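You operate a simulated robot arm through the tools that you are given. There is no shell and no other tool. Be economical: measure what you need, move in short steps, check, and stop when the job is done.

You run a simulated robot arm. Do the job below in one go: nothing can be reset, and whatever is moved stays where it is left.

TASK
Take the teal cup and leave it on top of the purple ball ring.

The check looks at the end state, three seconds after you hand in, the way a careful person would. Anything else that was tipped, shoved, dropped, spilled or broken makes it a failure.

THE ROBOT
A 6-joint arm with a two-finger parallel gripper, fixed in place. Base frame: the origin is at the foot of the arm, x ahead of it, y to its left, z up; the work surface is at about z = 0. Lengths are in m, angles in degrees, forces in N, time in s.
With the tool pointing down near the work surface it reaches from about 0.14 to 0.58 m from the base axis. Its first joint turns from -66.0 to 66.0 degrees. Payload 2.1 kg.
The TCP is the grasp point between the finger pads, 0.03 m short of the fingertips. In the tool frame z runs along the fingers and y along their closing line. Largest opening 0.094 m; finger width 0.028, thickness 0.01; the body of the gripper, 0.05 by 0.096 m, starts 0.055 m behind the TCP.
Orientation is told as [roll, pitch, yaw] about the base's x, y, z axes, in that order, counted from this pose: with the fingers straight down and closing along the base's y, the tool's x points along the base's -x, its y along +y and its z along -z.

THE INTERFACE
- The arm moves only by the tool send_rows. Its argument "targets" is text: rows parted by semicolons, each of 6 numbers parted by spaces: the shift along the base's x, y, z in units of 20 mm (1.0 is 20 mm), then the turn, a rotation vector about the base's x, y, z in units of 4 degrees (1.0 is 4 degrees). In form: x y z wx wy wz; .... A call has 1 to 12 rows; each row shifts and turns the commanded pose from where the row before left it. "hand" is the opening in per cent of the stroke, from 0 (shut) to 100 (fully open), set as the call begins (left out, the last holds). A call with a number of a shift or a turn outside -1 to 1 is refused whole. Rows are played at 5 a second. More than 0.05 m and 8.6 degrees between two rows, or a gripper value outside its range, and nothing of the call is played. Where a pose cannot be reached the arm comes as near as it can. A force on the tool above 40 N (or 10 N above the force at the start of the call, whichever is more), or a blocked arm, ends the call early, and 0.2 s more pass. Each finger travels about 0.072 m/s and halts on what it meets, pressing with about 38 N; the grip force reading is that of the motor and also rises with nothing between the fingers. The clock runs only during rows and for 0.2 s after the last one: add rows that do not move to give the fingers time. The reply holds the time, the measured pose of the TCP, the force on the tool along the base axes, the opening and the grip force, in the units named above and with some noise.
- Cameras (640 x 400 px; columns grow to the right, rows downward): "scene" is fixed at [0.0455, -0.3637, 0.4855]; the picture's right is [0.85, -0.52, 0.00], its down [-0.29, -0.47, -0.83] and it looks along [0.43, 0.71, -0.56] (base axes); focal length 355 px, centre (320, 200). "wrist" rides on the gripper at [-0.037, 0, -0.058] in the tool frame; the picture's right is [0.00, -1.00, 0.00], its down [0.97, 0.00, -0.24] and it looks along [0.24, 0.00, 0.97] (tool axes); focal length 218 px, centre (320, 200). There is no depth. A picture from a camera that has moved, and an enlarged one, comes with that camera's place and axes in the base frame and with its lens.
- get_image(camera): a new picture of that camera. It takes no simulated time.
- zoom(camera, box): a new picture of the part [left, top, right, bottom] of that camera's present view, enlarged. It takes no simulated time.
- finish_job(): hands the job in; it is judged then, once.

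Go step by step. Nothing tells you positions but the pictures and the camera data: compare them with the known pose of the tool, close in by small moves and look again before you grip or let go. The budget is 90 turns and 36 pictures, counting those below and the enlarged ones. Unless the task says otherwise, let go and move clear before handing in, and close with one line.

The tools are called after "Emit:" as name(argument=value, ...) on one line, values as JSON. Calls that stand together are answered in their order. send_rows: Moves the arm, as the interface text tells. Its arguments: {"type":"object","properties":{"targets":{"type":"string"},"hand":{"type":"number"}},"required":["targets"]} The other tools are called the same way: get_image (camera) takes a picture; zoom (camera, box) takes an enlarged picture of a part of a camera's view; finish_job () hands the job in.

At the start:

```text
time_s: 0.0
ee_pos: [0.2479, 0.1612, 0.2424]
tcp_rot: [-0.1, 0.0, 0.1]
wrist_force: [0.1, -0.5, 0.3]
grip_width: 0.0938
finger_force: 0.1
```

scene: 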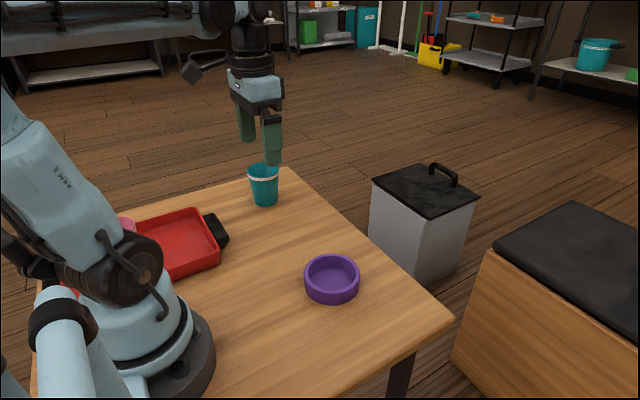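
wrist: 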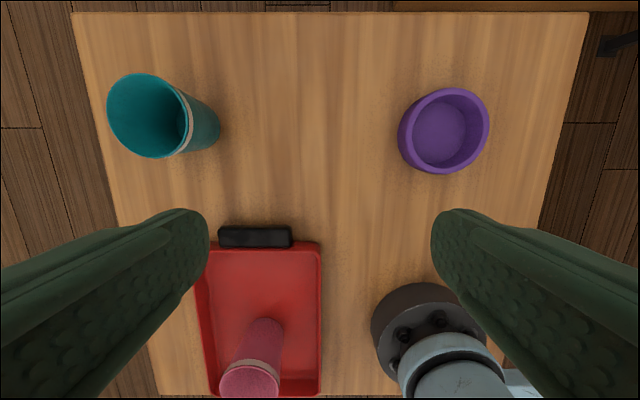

> **GIVEN INSTRUCTION**
Take the line containing "- finish_job(): hands" and every line after it up to the end of the data, and write them out exactly, without the pictures. Format the lines as a JSON array of strings and drop empty lines.

> **RESPONSE TO THIS EXERCISE**
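[
  "- finish_job(): hands the job in; it is judged then, once.",
  "Go step by step. Nothing tells you positions but the pictures and the camera data: compare them with the known pose of the tool, close in by small moves and look again before you grip or let go. The budget is 90 turns and 36 pictures, counting those below and the enlarged ones. Unless the task says otherwise, let go and move clear before handing in, and close with one line.",
  "The tools are called after \"Emit:\" as name(argument=value, ...) on one line, values as JSON. Calls that stand together are answered in their order. send_rows: Moves the arm, as the interface text tells. Its arguments: {\"type\":\"object\",\"properties\":{\"targets\":{\"type\":\"string\"},\"hand\":{\"type\":\"number\"}},\"required\":[\"targets\"]} The other tools are called the same way: get_image (camera) takes a picture; zoom (camera, box) takes an enlarged picture of a part of a camera's view; finish_job () hands the job in.",
  "At the start:",
  "```text",
  "time_s: 0.0",
  "ee_pos: [0.2479, 0.1612, 0.2424]",
  "tcp_rot: [-0.1, 0.0, 0.1]",
  "wrist_force: [0.1, -0.5, 0.3]",
  "grip_width: 0.0938",
  "finger_force: 0.1",
  "```",
  "scene: ",
  "wrist: "
]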